Там есть еще одно массовое захоронение, к которому, к сожалению, в этот раз подобраться не удалось. Оставлю до следующей поездки. Около стены некрополя в 1930х совершались массовые расстрелы. Были идентифицированы имена 18 человек, расстрелянных в марте 1930 года, включая трех священников, и установлены памятники. Но точное количество жертв того страшного времени неизвестно до сих пор.

В целом некрополь производит впечатление места, о котором хотя бы немного заботятся.

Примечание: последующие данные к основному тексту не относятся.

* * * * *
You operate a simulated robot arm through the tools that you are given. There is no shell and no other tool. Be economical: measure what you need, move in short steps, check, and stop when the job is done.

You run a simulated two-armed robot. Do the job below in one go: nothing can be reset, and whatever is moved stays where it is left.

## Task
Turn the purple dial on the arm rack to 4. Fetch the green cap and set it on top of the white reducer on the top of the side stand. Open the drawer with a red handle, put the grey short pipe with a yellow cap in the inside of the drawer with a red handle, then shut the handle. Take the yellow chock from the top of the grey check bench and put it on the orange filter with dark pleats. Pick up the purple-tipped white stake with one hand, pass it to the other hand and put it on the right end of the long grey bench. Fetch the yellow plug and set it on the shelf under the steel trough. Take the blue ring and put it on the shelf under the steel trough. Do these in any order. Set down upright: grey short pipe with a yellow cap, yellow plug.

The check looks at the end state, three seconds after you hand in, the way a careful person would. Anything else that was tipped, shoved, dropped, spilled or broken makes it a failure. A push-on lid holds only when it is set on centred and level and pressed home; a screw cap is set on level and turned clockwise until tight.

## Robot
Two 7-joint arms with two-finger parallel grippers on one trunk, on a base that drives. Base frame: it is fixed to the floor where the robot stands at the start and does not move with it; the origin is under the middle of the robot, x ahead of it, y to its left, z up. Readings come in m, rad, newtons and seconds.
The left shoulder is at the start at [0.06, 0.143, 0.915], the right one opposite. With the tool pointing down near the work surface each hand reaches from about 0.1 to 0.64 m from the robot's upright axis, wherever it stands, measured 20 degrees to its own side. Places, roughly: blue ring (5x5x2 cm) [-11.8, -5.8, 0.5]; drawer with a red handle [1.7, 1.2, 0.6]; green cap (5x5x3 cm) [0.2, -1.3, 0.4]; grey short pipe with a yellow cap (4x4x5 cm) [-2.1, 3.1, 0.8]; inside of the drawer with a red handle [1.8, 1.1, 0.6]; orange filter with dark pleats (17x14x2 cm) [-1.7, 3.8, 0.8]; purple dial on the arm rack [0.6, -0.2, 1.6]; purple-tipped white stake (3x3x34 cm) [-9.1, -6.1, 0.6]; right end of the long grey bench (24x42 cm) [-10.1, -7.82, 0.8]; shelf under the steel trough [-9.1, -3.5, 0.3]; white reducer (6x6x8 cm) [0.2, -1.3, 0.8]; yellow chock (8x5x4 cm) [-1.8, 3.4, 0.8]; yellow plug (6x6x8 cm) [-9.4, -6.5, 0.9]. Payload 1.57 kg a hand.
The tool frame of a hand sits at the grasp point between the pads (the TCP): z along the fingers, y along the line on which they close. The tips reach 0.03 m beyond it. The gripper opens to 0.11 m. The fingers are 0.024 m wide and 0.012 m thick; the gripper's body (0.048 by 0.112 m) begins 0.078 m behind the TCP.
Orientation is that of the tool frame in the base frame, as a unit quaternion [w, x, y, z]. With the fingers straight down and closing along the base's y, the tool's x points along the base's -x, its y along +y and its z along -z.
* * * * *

Часть надгробий почему-то выкрашена в веселые синие, зеленые, желтые цвета.
Удивляют только деревья, спиленные прямо на памятники и оставленные, видимо, до весны. Но, судя по отзывам, без снега здесь не так чисто, и многие захоронения заросли бурьяном.

А теперь я хочу обязательно упомянуть Ивана Алексеевича Бунина.
Кстати, вы знаете, что он тоже любил гулять по кладбищам?

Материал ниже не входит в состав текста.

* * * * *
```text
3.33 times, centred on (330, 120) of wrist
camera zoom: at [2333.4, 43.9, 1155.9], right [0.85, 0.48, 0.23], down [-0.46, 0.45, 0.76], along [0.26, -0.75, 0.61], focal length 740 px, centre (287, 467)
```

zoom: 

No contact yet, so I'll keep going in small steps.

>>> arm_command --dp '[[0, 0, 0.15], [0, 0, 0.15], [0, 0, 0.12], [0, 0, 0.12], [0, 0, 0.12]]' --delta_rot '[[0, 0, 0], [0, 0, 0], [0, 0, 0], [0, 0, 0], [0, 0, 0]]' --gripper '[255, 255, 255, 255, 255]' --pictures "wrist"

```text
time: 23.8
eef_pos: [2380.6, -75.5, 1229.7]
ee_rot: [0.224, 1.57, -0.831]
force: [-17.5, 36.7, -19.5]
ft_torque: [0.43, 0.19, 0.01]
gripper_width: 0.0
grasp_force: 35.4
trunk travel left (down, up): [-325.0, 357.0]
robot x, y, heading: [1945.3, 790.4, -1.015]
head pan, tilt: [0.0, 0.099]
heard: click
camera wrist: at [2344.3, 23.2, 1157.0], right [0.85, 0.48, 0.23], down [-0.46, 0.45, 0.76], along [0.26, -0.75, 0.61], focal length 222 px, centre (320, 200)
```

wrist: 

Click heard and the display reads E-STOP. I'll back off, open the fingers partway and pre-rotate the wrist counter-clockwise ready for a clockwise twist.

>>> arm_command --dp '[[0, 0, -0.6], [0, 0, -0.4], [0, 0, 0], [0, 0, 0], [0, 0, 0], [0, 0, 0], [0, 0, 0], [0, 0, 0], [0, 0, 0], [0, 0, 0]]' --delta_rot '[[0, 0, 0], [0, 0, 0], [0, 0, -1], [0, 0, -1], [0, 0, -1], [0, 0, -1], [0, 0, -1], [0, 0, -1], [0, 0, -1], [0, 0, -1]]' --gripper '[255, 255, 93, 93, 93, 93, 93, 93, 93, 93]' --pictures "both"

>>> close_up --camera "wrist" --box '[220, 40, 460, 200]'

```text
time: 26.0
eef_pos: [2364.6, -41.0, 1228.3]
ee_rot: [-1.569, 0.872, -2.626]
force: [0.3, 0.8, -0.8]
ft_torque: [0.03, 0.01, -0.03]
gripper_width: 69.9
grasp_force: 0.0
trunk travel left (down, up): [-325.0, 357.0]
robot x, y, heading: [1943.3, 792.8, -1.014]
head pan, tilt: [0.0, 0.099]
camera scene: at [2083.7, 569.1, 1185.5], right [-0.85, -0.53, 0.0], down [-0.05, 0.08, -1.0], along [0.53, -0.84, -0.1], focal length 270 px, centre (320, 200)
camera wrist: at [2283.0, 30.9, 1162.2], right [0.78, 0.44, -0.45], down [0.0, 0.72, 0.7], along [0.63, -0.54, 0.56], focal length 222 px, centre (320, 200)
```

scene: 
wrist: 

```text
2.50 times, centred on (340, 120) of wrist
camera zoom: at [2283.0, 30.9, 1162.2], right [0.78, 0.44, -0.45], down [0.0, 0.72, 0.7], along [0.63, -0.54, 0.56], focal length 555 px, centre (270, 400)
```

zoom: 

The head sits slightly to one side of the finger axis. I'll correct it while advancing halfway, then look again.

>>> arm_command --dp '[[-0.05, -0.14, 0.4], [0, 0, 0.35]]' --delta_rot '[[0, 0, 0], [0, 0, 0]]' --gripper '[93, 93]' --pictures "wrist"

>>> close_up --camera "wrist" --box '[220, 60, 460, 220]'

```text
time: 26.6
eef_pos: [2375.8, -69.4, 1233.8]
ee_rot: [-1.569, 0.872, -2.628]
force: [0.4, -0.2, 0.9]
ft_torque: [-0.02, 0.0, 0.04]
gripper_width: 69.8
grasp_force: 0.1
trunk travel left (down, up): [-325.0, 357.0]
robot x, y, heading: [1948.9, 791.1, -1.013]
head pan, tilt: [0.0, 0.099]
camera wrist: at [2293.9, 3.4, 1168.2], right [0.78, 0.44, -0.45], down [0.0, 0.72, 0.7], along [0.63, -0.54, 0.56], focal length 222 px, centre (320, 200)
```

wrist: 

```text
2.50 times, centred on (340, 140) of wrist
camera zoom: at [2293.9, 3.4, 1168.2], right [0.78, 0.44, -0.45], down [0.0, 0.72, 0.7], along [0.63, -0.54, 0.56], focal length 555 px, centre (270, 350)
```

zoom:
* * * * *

В 1967 и 1981 гг. поэтесса и прозаик Ирина Владимировна Одоевцева выпустила мемуары "На берегах Невы" и "На берегах Сены", где описала свои воспоминания о встречах и людях. И вот часть ее беседы с Иваном Алексеевичем в Париже:

— Меня всегда, как ни странно, тянуло к кладбищам, — заявляет он, и неожиданный переход от Нобелевского лауреата к кладбищам слегка сбивает меня с толку. И пугает. Неужели он опять начнет о смерти?

Но он продолжает деловито:

— Сколько я их на своем веку перевидал. И даже писал о них. Помните мой рассказ о могиле Терезы-Анжелики Обри — богини Разума?

— Да, я помню. Я ходила на Монмартрское кладбище и отыскала ее, прочитав ваш рассказ.

— Вот это хорошо, — одобряет он. — Если даже не ходили, а только сейчас выдумали, чтобы доставить мне удовольствие, то и это хорошо.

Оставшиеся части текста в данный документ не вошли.